>> begin
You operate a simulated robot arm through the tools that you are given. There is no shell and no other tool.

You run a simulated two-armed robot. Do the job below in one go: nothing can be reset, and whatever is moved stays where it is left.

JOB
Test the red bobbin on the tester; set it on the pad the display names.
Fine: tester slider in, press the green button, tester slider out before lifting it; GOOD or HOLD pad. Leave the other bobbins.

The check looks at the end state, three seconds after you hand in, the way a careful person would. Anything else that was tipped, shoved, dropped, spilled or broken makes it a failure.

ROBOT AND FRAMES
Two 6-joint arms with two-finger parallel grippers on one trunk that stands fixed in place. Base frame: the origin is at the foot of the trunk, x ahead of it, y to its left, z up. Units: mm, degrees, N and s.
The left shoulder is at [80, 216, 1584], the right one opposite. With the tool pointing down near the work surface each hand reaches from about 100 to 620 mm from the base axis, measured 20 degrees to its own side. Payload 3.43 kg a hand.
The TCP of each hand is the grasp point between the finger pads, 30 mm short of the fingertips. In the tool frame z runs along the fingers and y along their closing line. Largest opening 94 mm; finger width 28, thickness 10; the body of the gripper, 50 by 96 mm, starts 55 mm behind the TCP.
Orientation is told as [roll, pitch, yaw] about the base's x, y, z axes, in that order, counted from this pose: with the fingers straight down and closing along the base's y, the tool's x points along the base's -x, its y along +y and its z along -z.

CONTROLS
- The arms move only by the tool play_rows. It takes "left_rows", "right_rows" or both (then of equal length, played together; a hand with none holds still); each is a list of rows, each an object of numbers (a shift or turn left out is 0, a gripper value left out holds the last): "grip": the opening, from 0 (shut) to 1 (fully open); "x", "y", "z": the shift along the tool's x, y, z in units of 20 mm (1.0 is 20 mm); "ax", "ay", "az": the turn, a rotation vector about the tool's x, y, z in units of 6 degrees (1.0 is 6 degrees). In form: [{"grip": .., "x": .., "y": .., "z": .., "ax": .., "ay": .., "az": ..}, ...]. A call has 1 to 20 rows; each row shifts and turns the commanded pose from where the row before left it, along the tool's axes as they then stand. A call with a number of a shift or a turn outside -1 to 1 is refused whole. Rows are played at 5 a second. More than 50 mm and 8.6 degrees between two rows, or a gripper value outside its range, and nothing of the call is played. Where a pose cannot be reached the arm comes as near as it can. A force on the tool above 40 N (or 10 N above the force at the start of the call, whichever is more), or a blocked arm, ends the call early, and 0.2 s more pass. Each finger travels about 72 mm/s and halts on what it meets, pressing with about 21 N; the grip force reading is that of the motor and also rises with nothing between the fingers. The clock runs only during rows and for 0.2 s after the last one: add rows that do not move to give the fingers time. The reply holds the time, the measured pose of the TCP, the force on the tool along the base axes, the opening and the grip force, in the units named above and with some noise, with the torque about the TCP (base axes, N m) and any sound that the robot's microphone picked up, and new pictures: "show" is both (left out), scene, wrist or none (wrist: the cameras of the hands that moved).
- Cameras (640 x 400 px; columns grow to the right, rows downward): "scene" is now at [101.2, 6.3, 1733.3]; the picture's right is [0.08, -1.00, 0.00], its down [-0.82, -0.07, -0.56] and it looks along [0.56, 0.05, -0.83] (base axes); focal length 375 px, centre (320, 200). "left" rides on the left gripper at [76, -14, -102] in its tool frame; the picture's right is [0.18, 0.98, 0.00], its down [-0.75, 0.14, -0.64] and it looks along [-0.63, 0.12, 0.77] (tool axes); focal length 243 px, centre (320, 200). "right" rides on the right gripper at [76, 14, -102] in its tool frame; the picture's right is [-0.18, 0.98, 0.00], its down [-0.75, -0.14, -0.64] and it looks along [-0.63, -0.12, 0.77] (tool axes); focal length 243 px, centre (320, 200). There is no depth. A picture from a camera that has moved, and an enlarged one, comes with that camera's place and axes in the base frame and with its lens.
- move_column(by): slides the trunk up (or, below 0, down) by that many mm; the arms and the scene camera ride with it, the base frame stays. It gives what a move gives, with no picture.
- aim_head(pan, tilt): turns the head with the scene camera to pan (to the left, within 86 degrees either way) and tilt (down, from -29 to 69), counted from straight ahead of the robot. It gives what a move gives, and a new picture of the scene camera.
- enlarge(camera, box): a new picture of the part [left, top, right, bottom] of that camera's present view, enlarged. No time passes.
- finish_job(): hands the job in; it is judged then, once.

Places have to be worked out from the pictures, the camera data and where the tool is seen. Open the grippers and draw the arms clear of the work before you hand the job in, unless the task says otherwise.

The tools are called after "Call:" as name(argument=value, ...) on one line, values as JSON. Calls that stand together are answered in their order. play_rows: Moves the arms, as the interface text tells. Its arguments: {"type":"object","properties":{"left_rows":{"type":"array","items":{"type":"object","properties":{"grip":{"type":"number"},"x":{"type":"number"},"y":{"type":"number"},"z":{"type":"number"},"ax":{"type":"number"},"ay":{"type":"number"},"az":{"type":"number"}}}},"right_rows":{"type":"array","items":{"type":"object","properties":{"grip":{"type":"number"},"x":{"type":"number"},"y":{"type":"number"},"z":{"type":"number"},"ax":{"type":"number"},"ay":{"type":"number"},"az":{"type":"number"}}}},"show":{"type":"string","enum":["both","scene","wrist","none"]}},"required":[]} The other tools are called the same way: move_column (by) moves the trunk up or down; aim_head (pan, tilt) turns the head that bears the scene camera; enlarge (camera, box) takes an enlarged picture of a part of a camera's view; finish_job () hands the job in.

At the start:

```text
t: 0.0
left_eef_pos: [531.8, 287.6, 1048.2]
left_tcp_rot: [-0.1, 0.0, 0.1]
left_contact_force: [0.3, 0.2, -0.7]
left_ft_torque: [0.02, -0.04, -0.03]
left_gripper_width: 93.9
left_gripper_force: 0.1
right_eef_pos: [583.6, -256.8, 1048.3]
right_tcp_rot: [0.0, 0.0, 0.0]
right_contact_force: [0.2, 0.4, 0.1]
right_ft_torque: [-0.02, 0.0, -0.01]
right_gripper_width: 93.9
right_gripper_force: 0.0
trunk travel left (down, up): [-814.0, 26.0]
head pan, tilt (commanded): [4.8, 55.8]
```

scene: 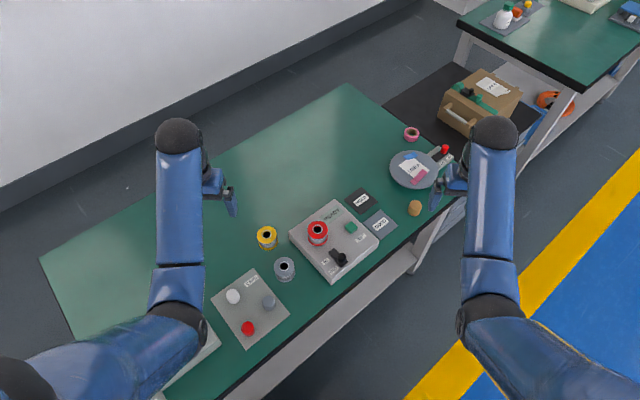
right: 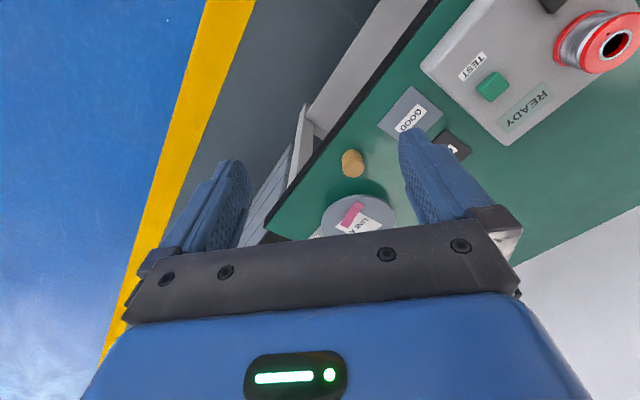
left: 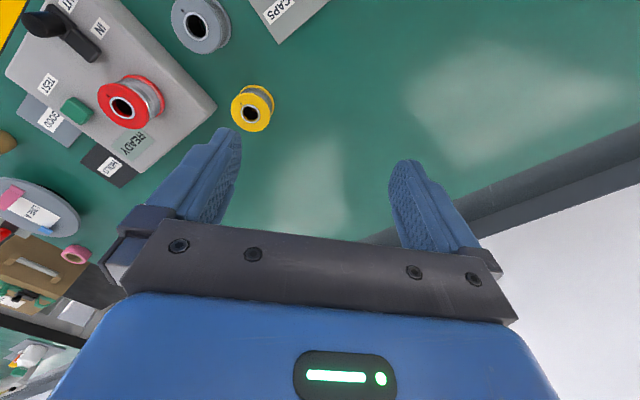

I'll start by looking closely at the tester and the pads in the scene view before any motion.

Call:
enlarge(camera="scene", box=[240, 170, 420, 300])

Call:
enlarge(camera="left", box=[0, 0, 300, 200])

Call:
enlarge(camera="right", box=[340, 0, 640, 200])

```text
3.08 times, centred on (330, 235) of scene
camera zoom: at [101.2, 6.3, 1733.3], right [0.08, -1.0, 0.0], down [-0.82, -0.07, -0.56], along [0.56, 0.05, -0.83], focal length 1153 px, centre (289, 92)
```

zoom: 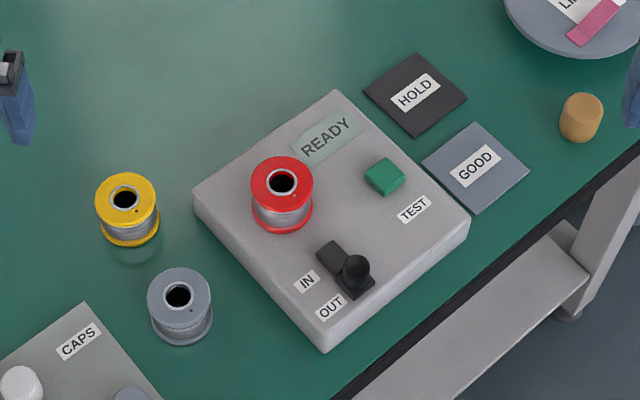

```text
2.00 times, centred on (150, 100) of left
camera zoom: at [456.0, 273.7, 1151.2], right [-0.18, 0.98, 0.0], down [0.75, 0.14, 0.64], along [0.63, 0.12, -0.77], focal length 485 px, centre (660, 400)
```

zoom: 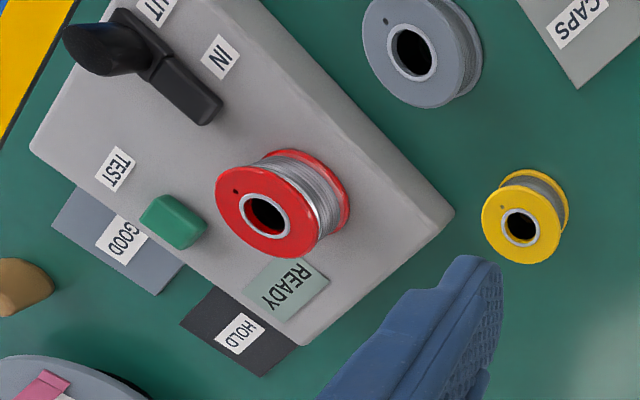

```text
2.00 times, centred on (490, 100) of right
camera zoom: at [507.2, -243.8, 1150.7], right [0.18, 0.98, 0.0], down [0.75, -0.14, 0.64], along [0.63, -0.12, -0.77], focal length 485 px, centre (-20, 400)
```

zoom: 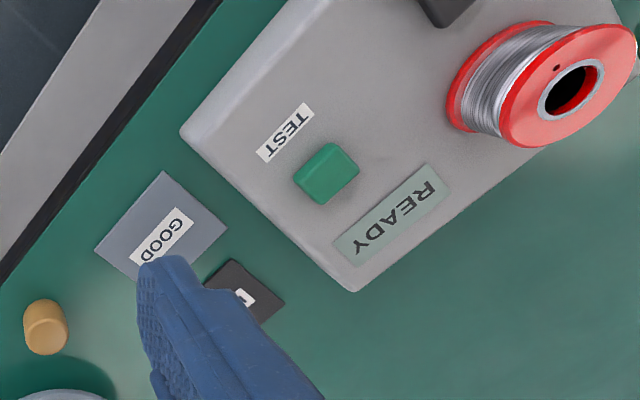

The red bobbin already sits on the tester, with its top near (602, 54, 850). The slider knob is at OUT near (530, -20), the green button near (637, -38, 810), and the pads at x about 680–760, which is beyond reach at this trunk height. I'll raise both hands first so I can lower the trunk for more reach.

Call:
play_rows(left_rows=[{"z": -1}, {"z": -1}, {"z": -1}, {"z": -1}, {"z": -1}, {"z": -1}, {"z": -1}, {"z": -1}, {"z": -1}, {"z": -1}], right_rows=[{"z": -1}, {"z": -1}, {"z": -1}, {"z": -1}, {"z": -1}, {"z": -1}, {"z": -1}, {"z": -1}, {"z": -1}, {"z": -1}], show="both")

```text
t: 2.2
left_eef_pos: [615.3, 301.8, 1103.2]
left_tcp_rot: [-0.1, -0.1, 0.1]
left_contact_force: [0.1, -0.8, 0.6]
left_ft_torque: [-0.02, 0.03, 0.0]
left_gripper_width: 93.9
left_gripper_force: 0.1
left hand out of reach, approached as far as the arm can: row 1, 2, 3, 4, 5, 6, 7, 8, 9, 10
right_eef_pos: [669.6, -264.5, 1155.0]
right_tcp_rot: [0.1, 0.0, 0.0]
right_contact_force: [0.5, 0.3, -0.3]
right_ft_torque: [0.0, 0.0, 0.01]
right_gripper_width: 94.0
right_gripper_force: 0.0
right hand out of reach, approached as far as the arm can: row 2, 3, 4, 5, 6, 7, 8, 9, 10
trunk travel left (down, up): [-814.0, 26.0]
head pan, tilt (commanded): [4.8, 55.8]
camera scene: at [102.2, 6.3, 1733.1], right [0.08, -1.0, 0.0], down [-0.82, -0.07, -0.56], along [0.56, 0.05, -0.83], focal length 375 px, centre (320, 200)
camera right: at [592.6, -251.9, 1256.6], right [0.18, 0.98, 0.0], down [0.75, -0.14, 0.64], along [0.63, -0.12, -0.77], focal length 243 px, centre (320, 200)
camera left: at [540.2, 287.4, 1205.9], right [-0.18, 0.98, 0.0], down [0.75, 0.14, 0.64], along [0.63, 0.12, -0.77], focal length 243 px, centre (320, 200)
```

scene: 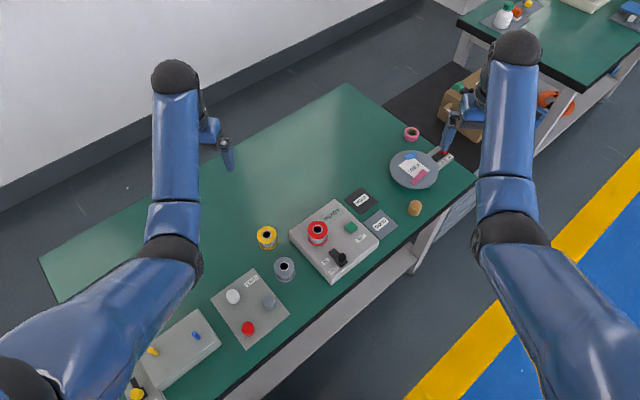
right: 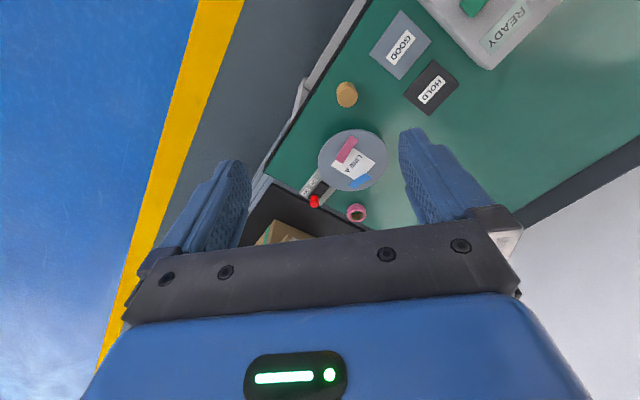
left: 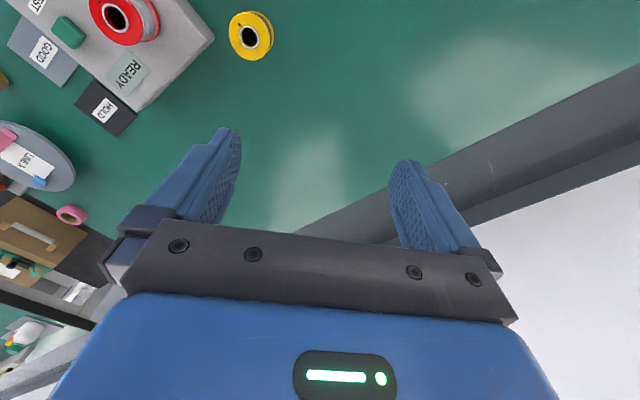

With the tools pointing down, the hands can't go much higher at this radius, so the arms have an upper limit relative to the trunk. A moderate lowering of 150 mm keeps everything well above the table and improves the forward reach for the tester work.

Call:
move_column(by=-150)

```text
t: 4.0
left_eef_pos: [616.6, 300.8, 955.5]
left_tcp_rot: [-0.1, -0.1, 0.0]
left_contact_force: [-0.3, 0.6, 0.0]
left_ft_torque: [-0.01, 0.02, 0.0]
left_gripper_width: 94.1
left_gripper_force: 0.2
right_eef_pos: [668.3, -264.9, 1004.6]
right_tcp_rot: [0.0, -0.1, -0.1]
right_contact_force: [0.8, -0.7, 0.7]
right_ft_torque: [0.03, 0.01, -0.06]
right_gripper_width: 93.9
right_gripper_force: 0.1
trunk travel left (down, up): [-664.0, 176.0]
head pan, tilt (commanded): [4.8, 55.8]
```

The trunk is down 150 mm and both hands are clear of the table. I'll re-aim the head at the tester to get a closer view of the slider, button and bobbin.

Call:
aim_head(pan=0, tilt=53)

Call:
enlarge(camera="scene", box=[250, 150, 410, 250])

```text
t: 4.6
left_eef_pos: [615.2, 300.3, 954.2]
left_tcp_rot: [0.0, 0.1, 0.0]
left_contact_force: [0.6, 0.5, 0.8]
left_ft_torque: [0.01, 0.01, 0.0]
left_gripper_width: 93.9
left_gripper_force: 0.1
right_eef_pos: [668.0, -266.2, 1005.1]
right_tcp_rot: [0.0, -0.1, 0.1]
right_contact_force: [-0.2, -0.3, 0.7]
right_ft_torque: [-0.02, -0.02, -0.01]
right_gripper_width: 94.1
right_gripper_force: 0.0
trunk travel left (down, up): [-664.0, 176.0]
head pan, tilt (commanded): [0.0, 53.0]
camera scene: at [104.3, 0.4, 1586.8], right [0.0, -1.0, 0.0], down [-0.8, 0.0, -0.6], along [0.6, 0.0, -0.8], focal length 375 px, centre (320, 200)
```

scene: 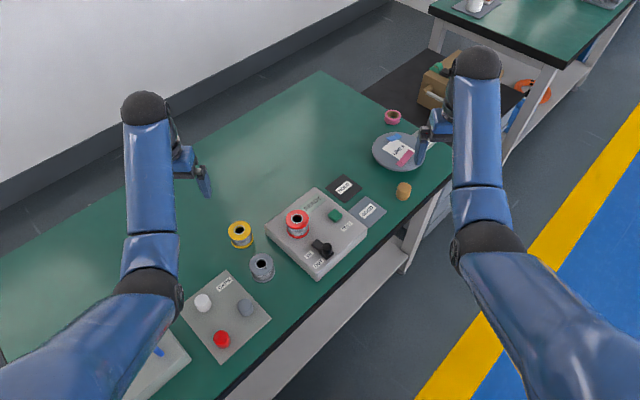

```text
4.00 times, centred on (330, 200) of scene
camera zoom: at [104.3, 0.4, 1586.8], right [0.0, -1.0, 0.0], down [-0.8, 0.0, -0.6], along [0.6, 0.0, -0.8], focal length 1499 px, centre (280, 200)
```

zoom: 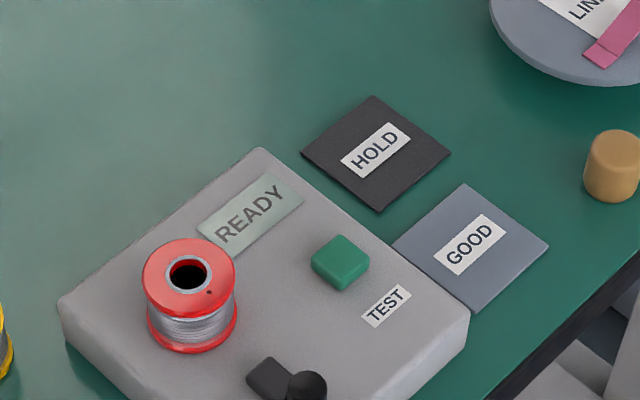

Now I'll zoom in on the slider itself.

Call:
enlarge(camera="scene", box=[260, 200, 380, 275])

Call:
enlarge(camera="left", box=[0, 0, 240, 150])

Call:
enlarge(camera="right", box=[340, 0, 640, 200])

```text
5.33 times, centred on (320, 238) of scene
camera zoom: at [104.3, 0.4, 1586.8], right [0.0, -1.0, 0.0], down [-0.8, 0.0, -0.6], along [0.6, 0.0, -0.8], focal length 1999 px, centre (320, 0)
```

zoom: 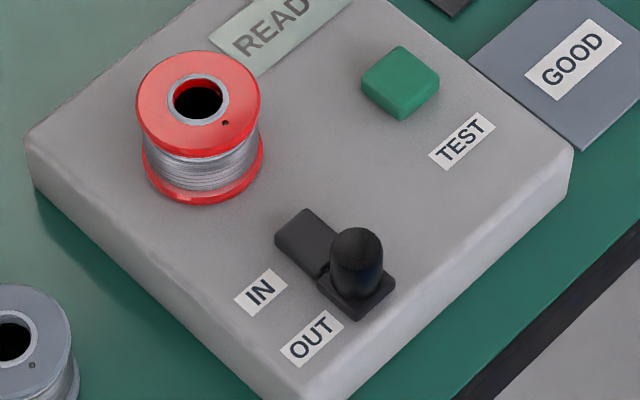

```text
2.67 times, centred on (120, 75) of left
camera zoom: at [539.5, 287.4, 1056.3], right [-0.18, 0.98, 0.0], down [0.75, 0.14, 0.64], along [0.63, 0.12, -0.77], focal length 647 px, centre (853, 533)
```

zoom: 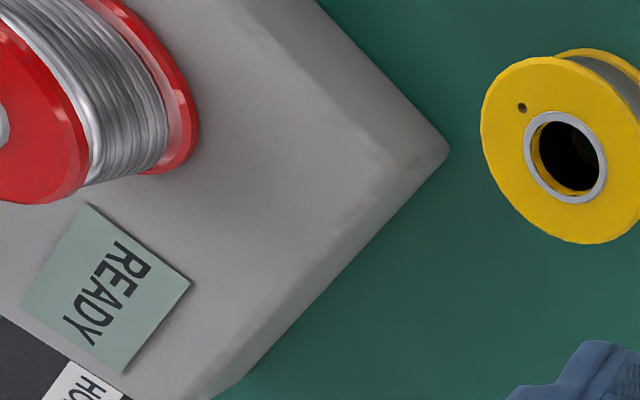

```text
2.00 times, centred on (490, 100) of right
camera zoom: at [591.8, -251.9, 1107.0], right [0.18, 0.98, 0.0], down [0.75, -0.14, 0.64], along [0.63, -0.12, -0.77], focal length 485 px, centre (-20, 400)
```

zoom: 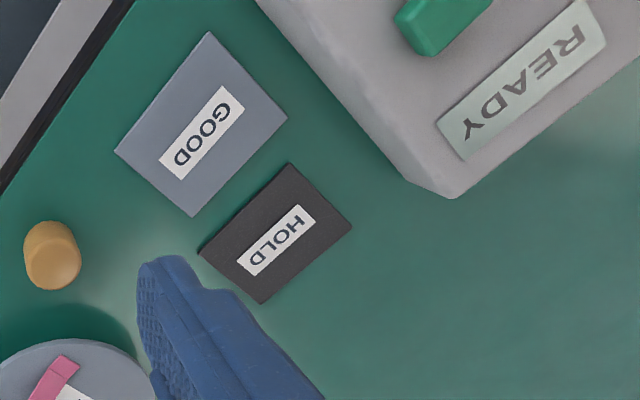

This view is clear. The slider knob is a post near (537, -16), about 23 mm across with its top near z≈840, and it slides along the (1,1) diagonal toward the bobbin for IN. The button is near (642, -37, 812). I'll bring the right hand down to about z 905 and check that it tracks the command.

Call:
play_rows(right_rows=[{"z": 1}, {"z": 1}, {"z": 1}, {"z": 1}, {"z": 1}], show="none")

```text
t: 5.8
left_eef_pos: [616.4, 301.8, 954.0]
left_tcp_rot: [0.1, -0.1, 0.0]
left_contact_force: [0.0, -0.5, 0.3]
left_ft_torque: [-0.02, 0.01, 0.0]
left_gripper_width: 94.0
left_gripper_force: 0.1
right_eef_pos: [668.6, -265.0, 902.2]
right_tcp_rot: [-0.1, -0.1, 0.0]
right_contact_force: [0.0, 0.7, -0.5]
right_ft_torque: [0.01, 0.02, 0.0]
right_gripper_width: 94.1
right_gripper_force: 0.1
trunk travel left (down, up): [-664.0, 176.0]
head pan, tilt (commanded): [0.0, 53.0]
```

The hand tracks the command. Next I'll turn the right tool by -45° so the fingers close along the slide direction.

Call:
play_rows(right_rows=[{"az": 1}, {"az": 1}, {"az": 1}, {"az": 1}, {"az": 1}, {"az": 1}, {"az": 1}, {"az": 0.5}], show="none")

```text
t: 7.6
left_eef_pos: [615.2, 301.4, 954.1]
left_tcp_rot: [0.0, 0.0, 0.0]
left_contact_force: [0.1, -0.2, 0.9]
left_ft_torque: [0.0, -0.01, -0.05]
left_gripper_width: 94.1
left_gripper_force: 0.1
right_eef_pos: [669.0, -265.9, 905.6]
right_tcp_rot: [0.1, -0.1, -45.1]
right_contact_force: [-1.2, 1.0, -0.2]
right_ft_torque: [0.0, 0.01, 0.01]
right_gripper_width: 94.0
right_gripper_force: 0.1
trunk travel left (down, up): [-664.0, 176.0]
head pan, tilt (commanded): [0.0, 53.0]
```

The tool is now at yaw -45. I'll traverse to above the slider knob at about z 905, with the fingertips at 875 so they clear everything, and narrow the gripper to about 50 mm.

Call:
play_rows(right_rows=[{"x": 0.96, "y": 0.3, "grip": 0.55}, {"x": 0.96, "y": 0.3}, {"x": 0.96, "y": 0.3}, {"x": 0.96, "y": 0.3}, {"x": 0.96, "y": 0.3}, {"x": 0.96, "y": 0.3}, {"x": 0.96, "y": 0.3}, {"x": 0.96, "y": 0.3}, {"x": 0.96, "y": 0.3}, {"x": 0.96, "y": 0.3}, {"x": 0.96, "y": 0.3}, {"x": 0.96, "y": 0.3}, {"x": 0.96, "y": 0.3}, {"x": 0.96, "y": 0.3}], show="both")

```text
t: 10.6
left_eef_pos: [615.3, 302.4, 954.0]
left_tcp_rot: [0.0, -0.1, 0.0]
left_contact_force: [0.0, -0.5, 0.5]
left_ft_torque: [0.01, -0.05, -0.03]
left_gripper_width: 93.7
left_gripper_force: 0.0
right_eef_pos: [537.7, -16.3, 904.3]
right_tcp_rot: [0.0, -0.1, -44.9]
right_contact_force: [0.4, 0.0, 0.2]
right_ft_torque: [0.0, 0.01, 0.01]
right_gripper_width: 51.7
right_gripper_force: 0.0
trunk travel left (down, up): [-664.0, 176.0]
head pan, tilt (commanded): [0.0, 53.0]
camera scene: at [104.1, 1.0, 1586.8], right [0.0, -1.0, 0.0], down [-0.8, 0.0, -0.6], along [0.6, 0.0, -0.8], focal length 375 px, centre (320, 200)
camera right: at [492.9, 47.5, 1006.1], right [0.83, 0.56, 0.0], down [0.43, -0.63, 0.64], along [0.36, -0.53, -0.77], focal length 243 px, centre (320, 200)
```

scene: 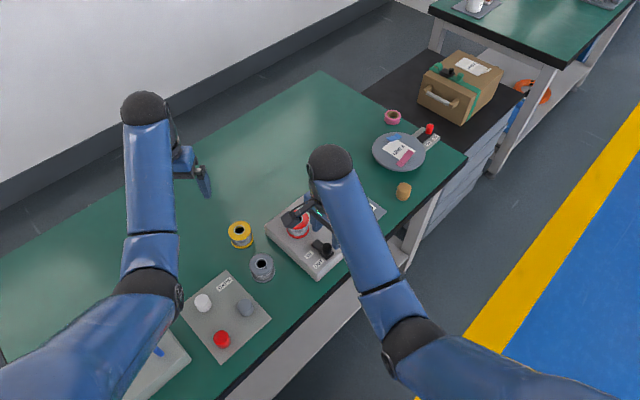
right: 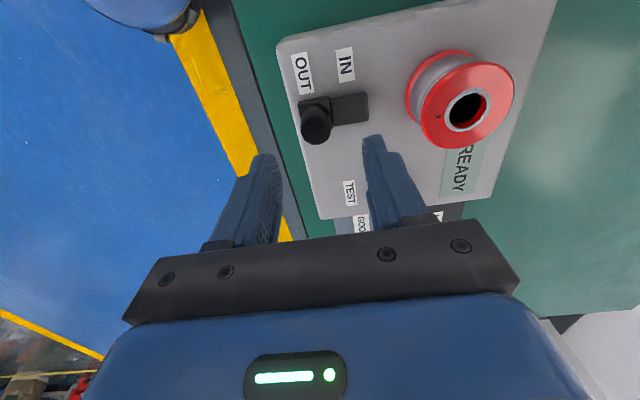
>> end
## PROBLEM TO SOLVE
Print, unaltered, every line from the beginning of the material down to the line with "The left shoulder".

## EXERCISE OUTPUT
You operate a simulated robot arm through the tools that you are given. There is no shell and no other tool.

You run a simulated two-armed robot. Do the job below in one go: nothing can be reset, and whatever is moved stays where it is left.

JOB
Test the red bobbin on the tester; set it on the pad the display names.
Fine: tester slider in, press the green button, tester slider out before lifting it; GOOD or HOLD pad. Leave the other bobbins.

The check looks at the end state, three seconds after you hand in, the way a careful person would. Anything else that was tipped, shoved, dropped, spilled or broken makes it a failure.

ROBOT AND FRAMES
Two 6-joint arms with two-finger parallel grippers on one trunk that stands fixed in place. Base frame: the origin is at the foot of the trunk, x ahead of it, y to its left, z up. Units: mm, degrees, N and s.
The left shoulder is at [80, 216, 1584], the right one opposite. With the tool pointing down near the work surface each hand reaches from about 100 to 620 mm from the base axis, measured 20 degrees to its own side. Payload 3.43 kg a hand.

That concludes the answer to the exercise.